For example, Minecraft is a phenomenally successful and addictive game. If you haven’t seen it, imagine interactive digital Lego (or watch the intro video here). Children and adults all over the world play on it, make YouTube films about their creations, and share knowledge and stories from it as with any game.
To be really good at it, and to add enhanced features, players install ‘mods’ – essentially software upgrades, requiring the use of quite sophisticated codes and procedures, and the understanding of numerous file types and locations. So through this one game, ten year old kids are developing creative, social and IT skills, as well as exploring and creating new identities for themselves.
Figure 2: Minecraft – building, killing ‘creepers’ and coding by a kid near you
But who is in charge – you or the software?
There are also two broad schools of thought in advanced IT design. One is that IT should augment human abilities and its application should always be controlled by its users. The other is the idea that IT can assist people by providing recommendations and suggestions that are outside the control of the user. An example of this second approach is Google showing you targeted ads based on your search history.
Being properly aware of this will become increasingly important to individuals’ freedom from unrecognised manipulation. Just as knowing that embarrassing photos on Facebook will be seen by prospective employers, knowing who’s pulling your data strings will be an increasingly important to controlling one’s own destiny in the future.

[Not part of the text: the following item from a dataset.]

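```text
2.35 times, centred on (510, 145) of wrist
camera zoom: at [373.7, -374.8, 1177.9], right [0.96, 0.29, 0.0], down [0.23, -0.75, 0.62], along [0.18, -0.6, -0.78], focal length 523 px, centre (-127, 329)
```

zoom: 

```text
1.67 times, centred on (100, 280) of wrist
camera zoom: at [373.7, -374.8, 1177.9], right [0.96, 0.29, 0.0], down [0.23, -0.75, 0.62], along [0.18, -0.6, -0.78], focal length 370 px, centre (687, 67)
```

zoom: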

Back to the law of the Jungle?
Many of the opportunities and abilities conferred by software seem perhaps trivial or entertaining. But some will ultimately confer advantages on their users over those who do not possess the extra information, gain those extra moments, or learn that extra winning idea. The questions are: which will you use well; and which will you enable others to use? The answer to the first may reflect your personal success, and the second that of your business.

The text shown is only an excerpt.